Neil Baksh was doing everything right. He was eating the right things. He wasn’t smoking. He was exercising six days a week. So he was shocked when he was diagnosed with prostate cancer.
Equally surprising was that he had symptoms at all, and they weren’t even symptoms of prostate cancer, which is usually symptomless. They pointed to a problem with his bladder and an enlarged prostate; the latter is common in older men and usually benign. But not this time.
Neil was only fifty-six and doing fine until, on a Christmas trip to Toronto in 2012, he was unable to discharge urine. As a nurse, Neil is very open about his story, and he wants to help raise awareness. “I had the urge to pee on the whole eight-hour trip but couldn’t. It was extremely uncomfortable.”
Having grown up in Toronto (he was born in Trinidad), Neil called a urologist he knew there. He was told to come straight in and waited “barely five minutes” before they did a scan and, to his great relief, inserted a catheter. They checked his bladder and his prostate, which was enlarged. The doctor asked Neil what he wanted to do; no mention was made yet of possible cancer.
“I said let’s reduce the size of it,” said Neil, and scheduled surgery for January 9, 2013. When they returned to Pennsylvania, Neil’s wife, a nurse practitioner, didn’t want to wait. She suggested he see Dr. Scott Owens, a urologist with Urology of Central PA (www.urologycp.com) in Camp Hill. Neil agreed.
Dr. Owens investigated further with biopsies from Neil’s bladder and prostate. He found prostate cancer. Neil was motivated to act quickly, especially after his wife told him his son had asked a heartbreaking question: “Is Dad gonna die?”
“Neil’s was not a typical approach,” says Dr. Owens. “He had irritative symptoms and frequency, and we picked up the cancer by doing the PSA blood test as part of an overall assessment. Neil was young, but his PSA [prostate-specific antigen] was high.”
Dr. Owens explains, “We separate men with high PSA levels into three groups: low-grade, interim disease and high, which would be grade three. Neil’s was stage one, localized. It would have spread within seven to ten years, and once it spreads we can’t cure it. We can only treat it and slow down the growth.”
Dr. Beth Horenkamp of Lancaster General Health (www.lghealth.org) says she’s now seeing men with prostate cancer that has metastasized. This is largely due to controversy surrounding PSA screening, which identifies more prostate cancers than need to be treated. She explains, “As medical oncologists, we’re seeing more prostate cancer. Ten years ago you wouldn’t have called me, since I’m not trying to prevent prostate cancer; I’m only treating it once it’s metastatic” [meaning it has spread].”

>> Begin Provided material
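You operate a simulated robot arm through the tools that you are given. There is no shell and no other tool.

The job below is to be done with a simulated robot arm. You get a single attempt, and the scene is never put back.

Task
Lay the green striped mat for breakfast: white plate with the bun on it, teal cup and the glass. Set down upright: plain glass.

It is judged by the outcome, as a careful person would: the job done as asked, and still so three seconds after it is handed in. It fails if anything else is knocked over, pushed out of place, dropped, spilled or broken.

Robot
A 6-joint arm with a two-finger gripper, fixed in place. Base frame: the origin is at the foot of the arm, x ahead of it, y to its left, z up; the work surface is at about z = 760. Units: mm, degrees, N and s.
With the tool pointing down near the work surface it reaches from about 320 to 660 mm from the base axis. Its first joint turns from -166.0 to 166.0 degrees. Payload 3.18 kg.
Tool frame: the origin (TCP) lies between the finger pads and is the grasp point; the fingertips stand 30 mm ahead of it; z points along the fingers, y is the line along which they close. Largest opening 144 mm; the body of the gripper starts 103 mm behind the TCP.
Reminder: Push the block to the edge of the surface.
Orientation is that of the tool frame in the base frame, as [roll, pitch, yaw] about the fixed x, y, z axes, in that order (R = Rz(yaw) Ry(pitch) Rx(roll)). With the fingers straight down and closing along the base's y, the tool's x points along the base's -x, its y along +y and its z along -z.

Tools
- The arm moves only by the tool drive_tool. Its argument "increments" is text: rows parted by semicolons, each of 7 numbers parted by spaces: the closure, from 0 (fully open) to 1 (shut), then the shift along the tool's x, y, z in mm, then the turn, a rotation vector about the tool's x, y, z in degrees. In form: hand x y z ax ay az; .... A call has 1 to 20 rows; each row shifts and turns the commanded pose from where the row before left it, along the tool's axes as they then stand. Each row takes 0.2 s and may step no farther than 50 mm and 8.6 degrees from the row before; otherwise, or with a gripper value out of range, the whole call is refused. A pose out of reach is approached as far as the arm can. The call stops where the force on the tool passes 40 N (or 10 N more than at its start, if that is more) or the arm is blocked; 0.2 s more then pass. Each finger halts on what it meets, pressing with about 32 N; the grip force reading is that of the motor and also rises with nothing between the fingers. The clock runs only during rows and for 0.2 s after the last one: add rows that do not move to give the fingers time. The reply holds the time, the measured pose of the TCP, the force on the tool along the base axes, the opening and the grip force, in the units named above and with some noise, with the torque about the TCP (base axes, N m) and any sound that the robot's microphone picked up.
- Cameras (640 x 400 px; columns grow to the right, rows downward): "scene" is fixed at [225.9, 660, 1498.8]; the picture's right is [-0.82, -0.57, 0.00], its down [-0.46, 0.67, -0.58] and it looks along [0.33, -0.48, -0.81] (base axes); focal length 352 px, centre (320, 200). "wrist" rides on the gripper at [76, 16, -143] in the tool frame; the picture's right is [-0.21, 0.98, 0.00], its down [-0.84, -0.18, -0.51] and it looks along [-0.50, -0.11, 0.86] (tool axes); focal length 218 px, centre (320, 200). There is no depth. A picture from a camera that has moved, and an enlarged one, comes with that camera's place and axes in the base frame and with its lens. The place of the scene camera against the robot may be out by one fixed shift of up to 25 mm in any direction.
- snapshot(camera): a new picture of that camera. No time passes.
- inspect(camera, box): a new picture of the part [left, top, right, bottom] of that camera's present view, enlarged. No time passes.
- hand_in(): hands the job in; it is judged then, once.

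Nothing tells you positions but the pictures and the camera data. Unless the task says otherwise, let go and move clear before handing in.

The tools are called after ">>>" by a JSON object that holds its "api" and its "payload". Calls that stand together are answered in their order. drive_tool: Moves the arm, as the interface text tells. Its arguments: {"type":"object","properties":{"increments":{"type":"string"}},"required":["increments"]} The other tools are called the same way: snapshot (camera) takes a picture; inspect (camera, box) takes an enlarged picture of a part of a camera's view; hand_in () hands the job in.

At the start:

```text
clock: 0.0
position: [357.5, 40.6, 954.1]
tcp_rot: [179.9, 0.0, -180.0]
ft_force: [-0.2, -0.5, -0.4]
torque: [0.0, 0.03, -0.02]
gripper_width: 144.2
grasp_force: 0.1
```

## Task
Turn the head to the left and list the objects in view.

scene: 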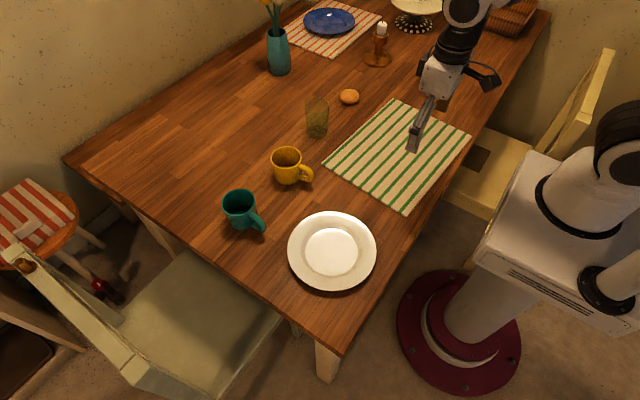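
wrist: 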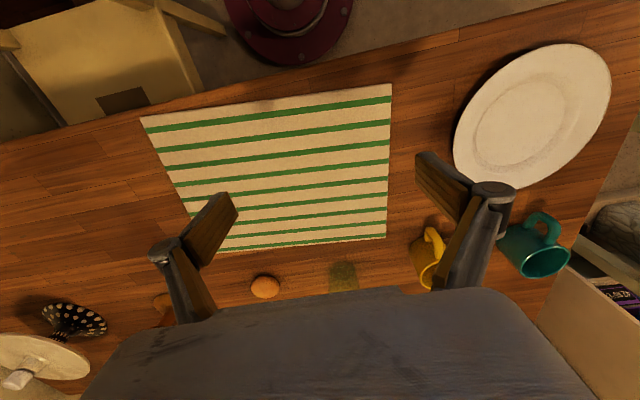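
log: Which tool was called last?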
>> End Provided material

Since many family physicians stopped ordering the PSA test and some insurance companies stopped covering it, some cases aren’t being identified as early.
“These are $50 tests,” complains Dr. Owens. The pushback comes, he says, from having a global treatment for everyone. He says that’s changed. “Now we understand the behavior, the biology of the cancer. Some are slow, some are intermediate, some are high. We take those with slow or low-grade and we treat those more conservatively now.” Referring to the recent drop in testing, he says that, in cases like Neil’s, “It’s horrible from a physician’s standpoint. We wouldn’t be having this conversation [about Neil’s survival] if we hadn’t tested his PSA.”
But, thankfully, we are. And, as an exercise physiologist, Neil made sure his recovery was as quick as possible. He upped his weights before surgery. He stayed only one night at the hospital, refusing to lie down in the bed but sitting up in a chair to foster the healing process. He insisted on walking down the hall two hours after surgery, again before bed and again in the morning.
“I wasn’t waiting for anybody because you have to be proactive, and if you’re not, it’s going to hurt in the long run. It’s not a walk in the park, but you have to suck it up.” Sucking it up for Neil meant continuing to earn his master’s degree as a family nurse practitioner. He missed one class, the day of his surgery, and was back the next week.
“I went back to class with my catheter,” he confesses, laughing.
The catheter stays in for ten days post-surgery, and there are temporary issues around libido and urinary control. “Some people say the surgery and treatment are worse than the cancer,” says Dr. Owens, “but Neil is a classic example. His quality of life has been relatively regained, and a cancer he might have died from in ten years is eradicated.”
Dr. Owens adds, “Neil had that self-motivation and desire that 'this is not going to slow me down.' It was reflected in his personality and approach; his impatience helped him with his recovery, a desire to want to heal fast. That motivation is extremely important.”
Neil is definitely not waiting for anyone. He’s working back up to his usual forty-five minutes per day of aerobic exercise and another forty-five of lifting weights. And this spring, just to prove he can, he’s running a half-marathon with his wife.